4. An absorption dynamometer, for fluid, according to claim 1, wherein:

said rotor body has fluid-confronting surfaces on opposite sides thereof; and

said blades of said plurality project from said surfaces substantially normal thereto.

5. An absorption dynamometer, for fluid, according to claim 4, wherein:

said blades are of arcuate cross-section, having opposite, concave and convex surfaces.

6. An absorption dynamometer, for fluid, according to claim 5, wherein:

each of said blades has, between said surfaces, a greatest thickness of a given dimension;

between (a) said radially innermost and said radially outermost edges of any one of said blades, and (b) a blade most adjacent thereto, there obtains the aforesaid given circumferential distance; and

said circumferential distance is of a dimension less than said given dimension.

7. An absorption dynamometer, for fluid, according to claim 1, wherein:

said occluding means comprises means for shrouding said blades.

8. An absorption dynamometer, for fluid, according to claim 7, wherein:

said occluding means further comprises means for moving said shrouding means in both of said axial directions.
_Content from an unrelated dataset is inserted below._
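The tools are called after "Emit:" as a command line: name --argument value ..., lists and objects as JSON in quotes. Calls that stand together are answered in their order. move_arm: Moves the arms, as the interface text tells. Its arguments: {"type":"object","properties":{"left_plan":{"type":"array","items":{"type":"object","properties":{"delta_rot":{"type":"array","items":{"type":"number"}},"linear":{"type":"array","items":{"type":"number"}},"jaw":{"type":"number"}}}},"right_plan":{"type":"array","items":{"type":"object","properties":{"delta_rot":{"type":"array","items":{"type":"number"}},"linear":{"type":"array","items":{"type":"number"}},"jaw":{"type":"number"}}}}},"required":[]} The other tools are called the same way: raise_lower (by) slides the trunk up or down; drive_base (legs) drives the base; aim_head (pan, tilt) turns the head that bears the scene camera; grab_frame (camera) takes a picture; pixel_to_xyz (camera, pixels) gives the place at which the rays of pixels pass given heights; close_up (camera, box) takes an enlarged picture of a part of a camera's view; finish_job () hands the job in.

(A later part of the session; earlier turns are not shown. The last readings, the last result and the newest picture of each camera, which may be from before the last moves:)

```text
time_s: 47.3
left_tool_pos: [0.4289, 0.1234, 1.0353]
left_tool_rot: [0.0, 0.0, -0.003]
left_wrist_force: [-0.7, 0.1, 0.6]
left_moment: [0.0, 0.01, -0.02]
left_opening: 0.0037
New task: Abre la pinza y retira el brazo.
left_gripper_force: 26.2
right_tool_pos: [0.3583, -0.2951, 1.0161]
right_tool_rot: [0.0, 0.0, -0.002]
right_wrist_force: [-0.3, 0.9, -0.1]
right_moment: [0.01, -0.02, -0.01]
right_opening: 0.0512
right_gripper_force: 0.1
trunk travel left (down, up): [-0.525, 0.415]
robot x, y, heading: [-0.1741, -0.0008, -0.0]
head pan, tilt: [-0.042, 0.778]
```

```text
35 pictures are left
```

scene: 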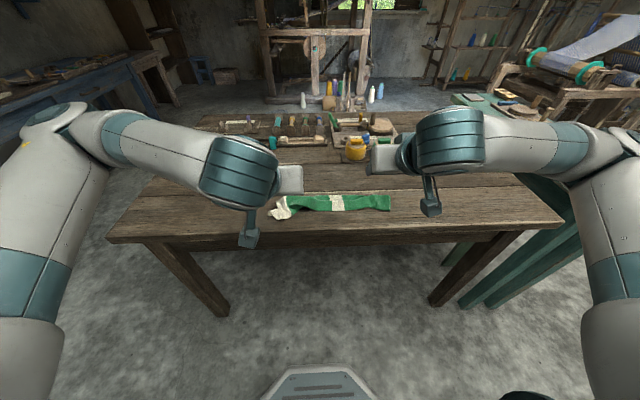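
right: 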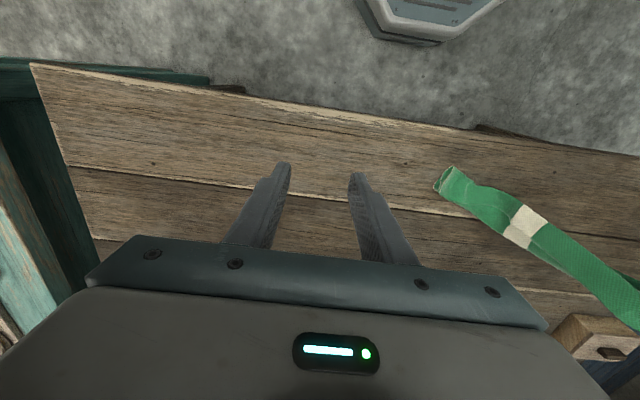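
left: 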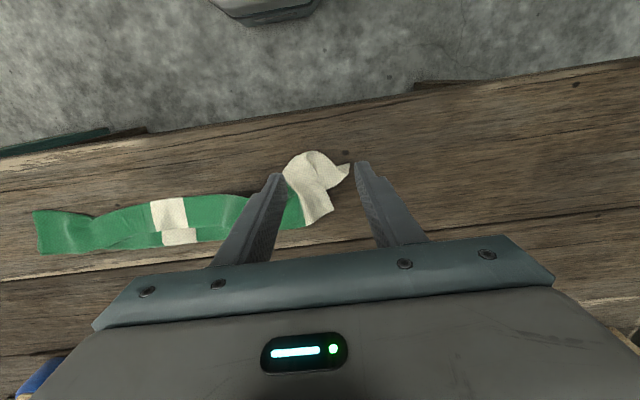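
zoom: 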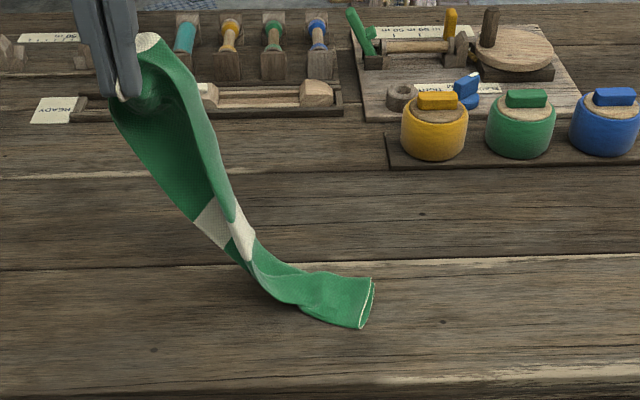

9. An absorption dynamometer, for fluid, according to claim 1, wherein:

said blades have a given, common, axial length; and

said occluding means comprises means for selectively occluding and exposing any portion of, and substantially the entirety of, said common axial blade length.

10. An absorption dynamometer, for fluid according to claim 1 wherein:

said occluding means comprises means for shrouding said blades on both of said opposite sides of said rotor.

11. An absorption dynamometer, for fluid, according to claim 10, wherein:

said occluding means further comprises means for moving said shrouding means in both of said axial directions.

12. An absorption dynamometer, for fluid, according to claim 11, wherein:

said occluding means also includes means for moving said shrouding means in said both directions simultaneously.

13. An absorption dynamometer, for fluid, according to claim 12, wherein:

said shrouding means comprises a pair of annuluses.